RECORDS PROVIDED:
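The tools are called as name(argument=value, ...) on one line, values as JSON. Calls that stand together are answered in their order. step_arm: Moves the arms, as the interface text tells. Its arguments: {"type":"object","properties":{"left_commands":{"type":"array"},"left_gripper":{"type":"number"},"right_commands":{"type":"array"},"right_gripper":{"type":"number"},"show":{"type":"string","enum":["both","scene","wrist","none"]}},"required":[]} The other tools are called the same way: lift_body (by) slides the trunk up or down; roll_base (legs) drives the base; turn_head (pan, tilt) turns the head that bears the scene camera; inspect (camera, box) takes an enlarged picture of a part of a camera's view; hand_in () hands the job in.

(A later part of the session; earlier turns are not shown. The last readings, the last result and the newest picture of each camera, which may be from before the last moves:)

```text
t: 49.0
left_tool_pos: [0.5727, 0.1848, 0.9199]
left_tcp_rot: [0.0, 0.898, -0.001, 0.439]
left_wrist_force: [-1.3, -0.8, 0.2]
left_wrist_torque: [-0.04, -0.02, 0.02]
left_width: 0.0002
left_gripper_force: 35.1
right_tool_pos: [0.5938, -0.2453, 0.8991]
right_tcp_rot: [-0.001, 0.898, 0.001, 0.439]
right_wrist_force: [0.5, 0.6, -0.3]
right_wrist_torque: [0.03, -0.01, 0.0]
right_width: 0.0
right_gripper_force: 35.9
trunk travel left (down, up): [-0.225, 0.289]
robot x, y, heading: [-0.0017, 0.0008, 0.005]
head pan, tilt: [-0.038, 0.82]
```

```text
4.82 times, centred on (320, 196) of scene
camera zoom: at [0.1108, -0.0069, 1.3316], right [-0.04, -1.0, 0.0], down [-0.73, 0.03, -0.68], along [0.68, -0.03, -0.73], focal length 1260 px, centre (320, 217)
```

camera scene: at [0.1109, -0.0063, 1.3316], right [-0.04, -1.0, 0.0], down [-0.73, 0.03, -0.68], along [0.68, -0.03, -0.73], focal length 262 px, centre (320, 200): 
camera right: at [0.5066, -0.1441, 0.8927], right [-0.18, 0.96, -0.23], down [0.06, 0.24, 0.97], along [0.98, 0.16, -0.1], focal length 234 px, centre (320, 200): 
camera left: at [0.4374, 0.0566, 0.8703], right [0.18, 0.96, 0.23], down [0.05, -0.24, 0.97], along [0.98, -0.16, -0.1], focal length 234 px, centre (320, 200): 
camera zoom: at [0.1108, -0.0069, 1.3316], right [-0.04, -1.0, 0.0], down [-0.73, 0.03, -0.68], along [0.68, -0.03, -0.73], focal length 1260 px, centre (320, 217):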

---

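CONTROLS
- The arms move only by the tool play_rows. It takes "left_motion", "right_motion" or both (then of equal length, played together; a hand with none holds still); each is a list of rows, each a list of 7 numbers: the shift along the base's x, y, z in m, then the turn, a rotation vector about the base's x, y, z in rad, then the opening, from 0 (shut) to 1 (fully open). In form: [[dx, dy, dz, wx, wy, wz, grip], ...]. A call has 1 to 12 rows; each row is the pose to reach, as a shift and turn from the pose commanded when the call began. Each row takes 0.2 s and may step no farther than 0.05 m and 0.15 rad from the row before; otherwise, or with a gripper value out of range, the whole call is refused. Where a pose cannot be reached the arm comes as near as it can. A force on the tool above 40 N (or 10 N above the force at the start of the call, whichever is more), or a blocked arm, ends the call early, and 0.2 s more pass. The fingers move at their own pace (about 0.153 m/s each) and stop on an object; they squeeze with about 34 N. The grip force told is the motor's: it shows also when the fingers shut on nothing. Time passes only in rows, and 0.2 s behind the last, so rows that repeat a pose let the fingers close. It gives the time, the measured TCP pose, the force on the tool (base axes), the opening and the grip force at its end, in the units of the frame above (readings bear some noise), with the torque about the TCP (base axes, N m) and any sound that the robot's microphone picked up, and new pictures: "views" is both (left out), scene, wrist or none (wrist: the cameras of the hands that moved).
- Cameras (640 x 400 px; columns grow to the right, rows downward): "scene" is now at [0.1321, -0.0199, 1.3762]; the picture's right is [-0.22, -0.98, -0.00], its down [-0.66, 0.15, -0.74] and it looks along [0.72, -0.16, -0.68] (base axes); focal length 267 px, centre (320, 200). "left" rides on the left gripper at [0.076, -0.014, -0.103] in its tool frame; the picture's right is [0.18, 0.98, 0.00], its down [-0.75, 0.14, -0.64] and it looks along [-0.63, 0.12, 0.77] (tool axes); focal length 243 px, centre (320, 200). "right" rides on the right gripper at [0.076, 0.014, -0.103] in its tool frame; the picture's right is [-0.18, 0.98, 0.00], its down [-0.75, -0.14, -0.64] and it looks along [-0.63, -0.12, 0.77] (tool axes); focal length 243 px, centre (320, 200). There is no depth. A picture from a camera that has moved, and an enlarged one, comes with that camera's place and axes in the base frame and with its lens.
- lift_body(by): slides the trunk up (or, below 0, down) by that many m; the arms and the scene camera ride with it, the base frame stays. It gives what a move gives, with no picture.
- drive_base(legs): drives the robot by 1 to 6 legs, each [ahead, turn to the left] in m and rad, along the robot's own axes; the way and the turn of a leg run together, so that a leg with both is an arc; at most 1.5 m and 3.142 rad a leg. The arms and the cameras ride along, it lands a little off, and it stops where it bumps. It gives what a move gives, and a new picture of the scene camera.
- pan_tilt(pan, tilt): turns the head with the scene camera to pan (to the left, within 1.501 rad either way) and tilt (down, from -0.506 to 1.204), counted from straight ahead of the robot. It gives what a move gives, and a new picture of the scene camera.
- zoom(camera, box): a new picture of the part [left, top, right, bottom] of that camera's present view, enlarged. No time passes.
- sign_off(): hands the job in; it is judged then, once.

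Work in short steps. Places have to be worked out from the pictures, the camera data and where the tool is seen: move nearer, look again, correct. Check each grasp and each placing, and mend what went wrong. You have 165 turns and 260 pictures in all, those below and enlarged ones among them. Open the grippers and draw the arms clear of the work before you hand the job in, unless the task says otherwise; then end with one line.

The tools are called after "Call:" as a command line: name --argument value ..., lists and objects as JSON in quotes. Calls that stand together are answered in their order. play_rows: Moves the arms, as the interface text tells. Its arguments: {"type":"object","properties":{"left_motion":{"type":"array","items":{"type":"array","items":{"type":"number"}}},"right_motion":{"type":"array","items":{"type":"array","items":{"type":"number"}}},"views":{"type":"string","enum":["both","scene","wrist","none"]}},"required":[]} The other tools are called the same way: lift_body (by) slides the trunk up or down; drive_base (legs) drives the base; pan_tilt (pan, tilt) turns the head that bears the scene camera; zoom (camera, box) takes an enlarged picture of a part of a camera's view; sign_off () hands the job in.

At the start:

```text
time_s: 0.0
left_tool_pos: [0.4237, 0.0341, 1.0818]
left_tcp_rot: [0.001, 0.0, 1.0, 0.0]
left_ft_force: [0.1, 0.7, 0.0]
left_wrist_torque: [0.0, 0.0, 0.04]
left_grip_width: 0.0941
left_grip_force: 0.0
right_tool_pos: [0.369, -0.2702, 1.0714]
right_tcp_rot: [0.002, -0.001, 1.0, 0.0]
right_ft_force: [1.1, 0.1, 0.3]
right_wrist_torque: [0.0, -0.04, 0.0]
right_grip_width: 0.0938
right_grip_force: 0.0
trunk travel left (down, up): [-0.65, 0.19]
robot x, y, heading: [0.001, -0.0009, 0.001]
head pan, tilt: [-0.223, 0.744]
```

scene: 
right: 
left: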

WRITTEN TASK:
Make a copy of each line that contains the string "heading".

EXERCISE ANSWER:
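robot x, y, heading: [-0.0017, 0.0008, 0.005]
robot x, y, heading: [0.001, -0.0009, 0.001]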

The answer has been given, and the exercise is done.